Furthermore, your defense of the status quo ignores the very nature of a fixed income. When inflation hits, my income does not adjust. When the county refuses to rein in its millage rates to offset ballooning property values, you are actively choosing to price seniors out of their homes. This is precisely why the proposed constitutional amendment to expand the homestead exemption is not a "manufactured campaign slogan"—it is a vital financial lifeline.

The argument that expanding exemptions will lead to a "state-mandated defunding" is a scare tactic. The state legislature's proposal explicitly protects school funding and requires local governments to focus remaining property tax revenues on core needs like public safety, infrastructure, and emergency services. It forces the county to do what every household on a fixed income must do every single day: prioritize essential needs and cut out the fluff. 

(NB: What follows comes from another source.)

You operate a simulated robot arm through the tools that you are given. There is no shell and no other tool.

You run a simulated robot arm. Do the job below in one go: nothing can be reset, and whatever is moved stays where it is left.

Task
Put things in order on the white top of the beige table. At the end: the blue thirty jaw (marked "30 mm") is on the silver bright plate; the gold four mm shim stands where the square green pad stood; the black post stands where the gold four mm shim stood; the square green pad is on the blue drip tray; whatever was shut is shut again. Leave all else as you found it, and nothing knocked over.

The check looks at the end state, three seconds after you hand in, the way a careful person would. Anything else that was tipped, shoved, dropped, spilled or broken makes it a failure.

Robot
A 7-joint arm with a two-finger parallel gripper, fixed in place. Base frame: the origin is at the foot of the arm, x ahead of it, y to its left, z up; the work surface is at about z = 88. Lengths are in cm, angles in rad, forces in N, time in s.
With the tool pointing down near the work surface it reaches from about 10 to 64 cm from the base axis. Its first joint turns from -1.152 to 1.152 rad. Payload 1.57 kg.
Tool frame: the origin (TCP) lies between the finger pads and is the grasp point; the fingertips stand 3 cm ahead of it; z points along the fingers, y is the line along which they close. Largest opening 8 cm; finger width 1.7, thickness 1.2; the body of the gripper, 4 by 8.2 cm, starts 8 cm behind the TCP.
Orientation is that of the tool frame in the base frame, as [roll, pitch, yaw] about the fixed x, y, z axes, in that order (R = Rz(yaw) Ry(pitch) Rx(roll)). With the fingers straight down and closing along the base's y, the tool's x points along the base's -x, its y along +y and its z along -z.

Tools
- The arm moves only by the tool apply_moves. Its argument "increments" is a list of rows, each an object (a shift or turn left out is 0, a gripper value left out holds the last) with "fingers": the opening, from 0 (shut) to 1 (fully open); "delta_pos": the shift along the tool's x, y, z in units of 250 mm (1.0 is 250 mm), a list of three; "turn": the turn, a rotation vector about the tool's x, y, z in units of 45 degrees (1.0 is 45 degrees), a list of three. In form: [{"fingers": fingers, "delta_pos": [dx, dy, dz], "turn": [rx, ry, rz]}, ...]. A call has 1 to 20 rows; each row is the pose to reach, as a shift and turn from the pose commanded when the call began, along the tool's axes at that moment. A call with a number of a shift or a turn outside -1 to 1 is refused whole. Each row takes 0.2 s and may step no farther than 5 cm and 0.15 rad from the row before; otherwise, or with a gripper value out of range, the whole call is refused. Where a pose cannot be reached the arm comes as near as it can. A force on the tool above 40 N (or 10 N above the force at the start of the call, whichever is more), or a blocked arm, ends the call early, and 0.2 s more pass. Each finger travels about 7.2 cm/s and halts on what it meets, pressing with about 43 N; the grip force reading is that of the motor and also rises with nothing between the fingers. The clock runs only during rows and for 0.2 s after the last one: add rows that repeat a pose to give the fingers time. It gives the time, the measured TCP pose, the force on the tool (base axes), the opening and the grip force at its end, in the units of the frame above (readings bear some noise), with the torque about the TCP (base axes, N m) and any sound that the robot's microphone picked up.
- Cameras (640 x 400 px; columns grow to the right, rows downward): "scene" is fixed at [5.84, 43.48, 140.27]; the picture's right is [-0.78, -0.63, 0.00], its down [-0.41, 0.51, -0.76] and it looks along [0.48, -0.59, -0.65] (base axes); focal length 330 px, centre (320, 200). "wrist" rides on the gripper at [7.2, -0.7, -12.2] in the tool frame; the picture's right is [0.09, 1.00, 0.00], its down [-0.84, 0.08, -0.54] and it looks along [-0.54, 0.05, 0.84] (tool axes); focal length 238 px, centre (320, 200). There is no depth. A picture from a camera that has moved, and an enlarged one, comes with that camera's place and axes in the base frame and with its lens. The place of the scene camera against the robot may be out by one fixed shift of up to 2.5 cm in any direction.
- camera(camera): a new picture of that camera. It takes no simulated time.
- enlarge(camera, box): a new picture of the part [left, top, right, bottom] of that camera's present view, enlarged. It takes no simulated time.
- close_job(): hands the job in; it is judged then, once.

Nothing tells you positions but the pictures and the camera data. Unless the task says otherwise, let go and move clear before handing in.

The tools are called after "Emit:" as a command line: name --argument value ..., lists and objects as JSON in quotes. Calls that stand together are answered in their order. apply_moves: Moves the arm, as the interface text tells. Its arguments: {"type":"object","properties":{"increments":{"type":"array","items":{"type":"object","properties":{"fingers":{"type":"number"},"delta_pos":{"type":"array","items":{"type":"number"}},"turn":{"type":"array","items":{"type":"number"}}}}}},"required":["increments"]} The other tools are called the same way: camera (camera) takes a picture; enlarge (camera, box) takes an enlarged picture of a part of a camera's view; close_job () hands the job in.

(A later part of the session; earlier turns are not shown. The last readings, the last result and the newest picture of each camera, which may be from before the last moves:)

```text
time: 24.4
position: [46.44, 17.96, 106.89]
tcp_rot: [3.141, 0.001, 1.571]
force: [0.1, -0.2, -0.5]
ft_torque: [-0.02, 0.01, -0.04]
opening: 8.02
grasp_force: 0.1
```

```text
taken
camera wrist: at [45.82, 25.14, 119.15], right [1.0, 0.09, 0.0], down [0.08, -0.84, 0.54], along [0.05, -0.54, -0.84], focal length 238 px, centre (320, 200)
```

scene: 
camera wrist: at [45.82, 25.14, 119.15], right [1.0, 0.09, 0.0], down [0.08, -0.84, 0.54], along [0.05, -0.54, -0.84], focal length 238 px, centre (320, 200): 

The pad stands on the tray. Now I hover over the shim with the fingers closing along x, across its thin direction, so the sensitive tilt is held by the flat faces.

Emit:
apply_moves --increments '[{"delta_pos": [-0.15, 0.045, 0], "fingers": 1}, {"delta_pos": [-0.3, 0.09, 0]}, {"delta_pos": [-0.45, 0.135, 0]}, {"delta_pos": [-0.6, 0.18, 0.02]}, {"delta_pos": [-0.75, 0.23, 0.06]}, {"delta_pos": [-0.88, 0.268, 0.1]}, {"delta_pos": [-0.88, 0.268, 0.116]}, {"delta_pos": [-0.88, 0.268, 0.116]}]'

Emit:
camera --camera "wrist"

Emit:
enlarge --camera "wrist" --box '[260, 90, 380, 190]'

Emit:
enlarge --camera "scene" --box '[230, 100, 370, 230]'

Seniors who have invested 40 years of sweat equity and tax dollars into Manatee County deserve relief. We have paid our dues, built this community, and funded its past. We should not be used as an endless piggy bank to fund unchecked growth and unchecked county spending.

I urge you to reconsider your opposition to this critical relief. If local government refuses to provide a meaningful break to its most vulnerable homeowners, then we will gladly take the matter to the ballot box this November to force the fiscal discipline that local leadership refuses to exercise.

And by the way, I still get hammered for four separate tax bills from the School District alone and I don’t use any of those resources.

For the record

Norm Luppino's avatar

Valid points that resonate with rational and logical people. Sadly, I keep hearing the argument that raising the hotel tax an additional penny will make up the difference.

George W Kruse's avatar

First, an extra penny of our hotel tax would be $6 million. This proposal removed $150 million in 2028. Second, the state restricts our use of hotel taxes so we can’t use any of it on general fund services.

john taylor's avatar

The state controls any adjustment to tax, we have to transmit everything to the state for approval even if we would have control of the money. All they have to do is deny it. The majority of counties have nothing pre existing to fall back on and will default on their loans and become financially insolvent. This will trigger a financial emergency Section 218.503, Florida Statutes. At that point the state takes control legally with no questions asked. I don't know what would happen by 2030 if the majority of the state has eliminated local control but my guess would be it would lead to a vote to declare all counties irresponsible because the majority are. I'm extremely alarmed.